— start of RECORDED INFORMATION —

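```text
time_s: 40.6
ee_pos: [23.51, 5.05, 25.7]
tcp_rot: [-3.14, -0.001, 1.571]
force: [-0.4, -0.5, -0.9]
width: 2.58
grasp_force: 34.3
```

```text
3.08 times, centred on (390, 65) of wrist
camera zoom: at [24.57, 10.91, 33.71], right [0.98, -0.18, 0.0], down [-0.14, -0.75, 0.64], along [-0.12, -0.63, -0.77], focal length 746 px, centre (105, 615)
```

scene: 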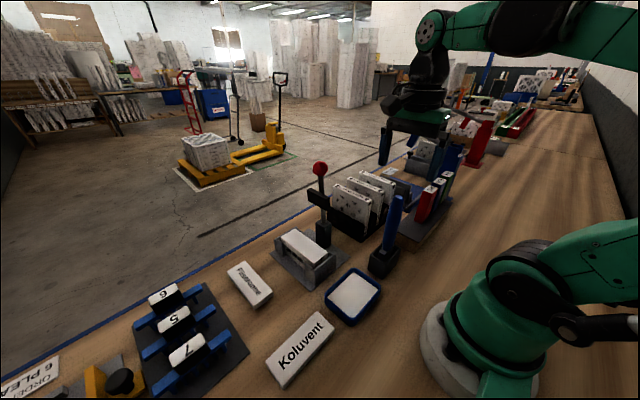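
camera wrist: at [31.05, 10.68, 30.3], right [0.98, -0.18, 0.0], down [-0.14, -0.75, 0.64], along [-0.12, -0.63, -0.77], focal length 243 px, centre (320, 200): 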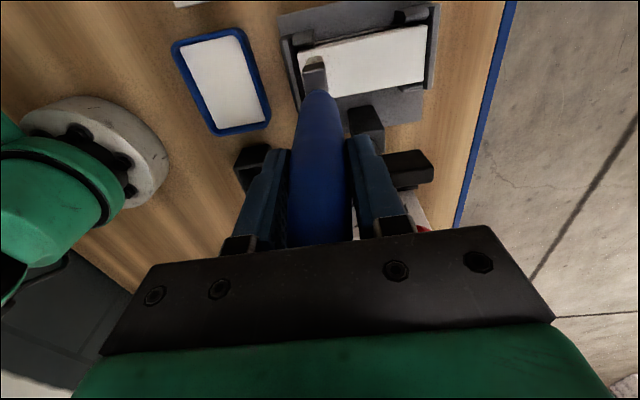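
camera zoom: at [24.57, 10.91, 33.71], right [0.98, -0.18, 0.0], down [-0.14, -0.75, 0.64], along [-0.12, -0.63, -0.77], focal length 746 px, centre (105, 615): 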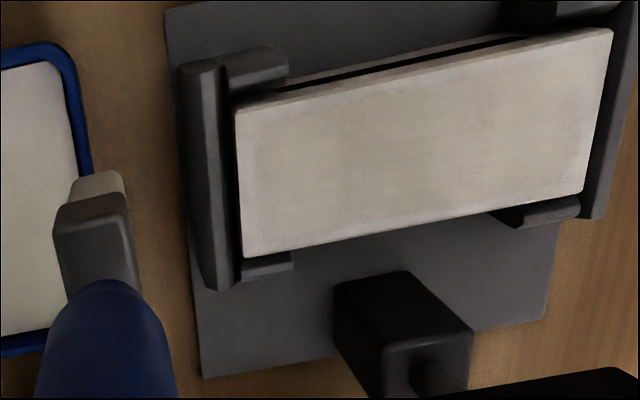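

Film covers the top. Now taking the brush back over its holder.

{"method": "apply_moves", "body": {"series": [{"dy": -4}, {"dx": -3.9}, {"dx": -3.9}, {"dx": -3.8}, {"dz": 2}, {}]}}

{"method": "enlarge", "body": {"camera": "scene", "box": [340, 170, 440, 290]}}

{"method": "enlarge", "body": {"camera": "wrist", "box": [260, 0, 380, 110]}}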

— end of RECORDED INFORMATION —

▶ **WHAT TO WORK ON**:
a) In the page extract, find "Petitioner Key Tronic" and reproduce everything up to and including "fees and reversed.".
b) Supply the part of the page extract that comes after its last sentence.

— start of PAGE EXTRACT —

Key Tronic Corp. v. United States

Citation114 S. Ct. 1960,511 U.S. 809
Decision Date06 June 1994
Docket Number93-376
PartiesKEY TRONIC CORPORATION, Petitioner v. UNITED STATES et al
CourtUnited States Supreme Court
SYLLABUS

Petitioner Key Tronic Corporation, one of several parties responsible for contaminating a landfill, settled a lawsuit filed by the Environmental Protection Agency (EPA) and then brought this action against the Air Force and other responsible parties to recover a share of its cleanup costs, including attorney's fees for legal services in connection with (1) the identification of other potentially responsible parties (PRP's), (2) the preparation and negotiation of the settlement agreement with the EPA, and (3) the prosecution of this litigation. The District Court held, inter alia, that all of the attorney's fees were recoverable under § 107 of the Comprehensive Environmental Response, Compensation, and Liability Act of 1980 (CERCLA), as amended by the Superfund Amendments and Reauthorization Act of 1986 (SARA). The Court of Appeals disagreed as to each type of fees and reversed.

Held:

CERCLA § 107 does not provide for the award of private litigants' attorney's fees associated with bringing a cost recovery action. Pp. 814-821.

(a) Under the longstanding "American rule," attorney's fees generally are not a recoverable cost of litigation absent explicit congressional authorization. See, e. g., Alyeska Pipeline Service Co. v. Wilderness Society, 421 U.S. 240, 95 S. Ct. 1612, 44 L. Ed. 2d 141. The relevant provisions of CERCLA do not expressly mention the recovery of such fees, although § 107(a)(4)(B) imposes private liability for the "necessary costs of response" to the release of a hazardous substance, while § 101(25), as amended by SARA, defines "response" to include "enforcement activities." Pp. 814-816.

(b) The fees for prosecuting this action against the Air Force are not recoverable "necessary costs of response" under § 107(a)(4)(B) because the "enforcement activities" included in § 101(25) do not encompass a private party's action to recover cleanup costs from other PRP's. First, although § 107 unquestionably provides such a cause of action, that cause is not explicitly set out in the section's text, but was inferred in numerous District Court cases interpreting the statute. To conclude that a provision that only impliedly authorizes suit nonetheless provides for attorney's fees with the clarity required by Alyeska would be unprecedented. Second, Congress' inclusion of two express fee awards provisions elsewhere in the SARA amendments, and its omission of a similar provision either in § 107 or in § 113, which expressly authorizes contribution claims, strongly suggest a deliberate decision not to authorize such awards in the kind of private cost recovery action that is at issue. Third, it would stretch the plain terms of the phrase "enforcement activities" too far to construe it as encompassing such an action. Pp. 816-819.

— end of PAGE EXTRACT —

▶ **ANSWERS PER TASK**:
a)
Petitioner Key Tronic Corporation, one of several parties responsible for contaminating a landfill, settled a lawsuit filed by the Environmental Protection Agency (EPA) and then brought this action against the Air Force and other responsible parties to recover a share of its cleanup costs, including attorney's fees for legal services in connection with (1) the identification of other potentially responsible parties (PRP's), (2) the preparation and negotiation of the settlement agreement with the EPA, and (3) the prosecution of this litigation. The District Court held, inter alia, that all of the attorney's fees were recoverable under § 107 of the Comprehensive Environmental Response, Compensation, and Liability Act of 1980 (CERCLA), as amended by the Superfund Amendments and Reauthorization Act of 1986 (SARA). The Court of Appeals disagreed as to each type of fees and reversed.

b)
(c) Unlike litigation-related fees, the component of Key Tronic's claim covering activities performed in identifying other PRP's constitutes a "necessary cost of response" recoverable under § 107(a)(4)(B). Such work might well be performed by engineers, chemists, private investigators, or other professionals who are not lawyers, and fees for its performance are clearly distinguishable from litigation expenses governed by the American rule under Alyeska. The District Court recognized the role such efforts played in uncovering the Air Force's disposal of wastes at the site and in prompting the EPA to initiate enforcement action against the Air Force. Tracking down other responsible solvent polluters increases the probability that a cleanup will be effective and get paid for. Key Tronic is therefore quite right to claim that these activities significantly benefited the entire cleanup effort and served a statutory purpose apart from the reallocation of costs. Pp. 819-820.

(d) However, fees for the legal services performed in connection with the negotiations between Key Tronic and the EPA that culminated in the consent decree do not constitute "necessary costs of response." Although studies that Key Tronic's counsel prepared or supervised during those negotiations may indeed have aided the EPA and may also have affected the cleanup's ultimate scope and form, such work must be viewed as primarily protecting Key Tronic's interests as a defendant in the proceedings that established the extent of its liability. Pp. 820-821.

Mark W. Schneider argued the cause for petitioner. With him on the briefs were James R. Moore, Michael Himes, and Kathryn L. Tucker.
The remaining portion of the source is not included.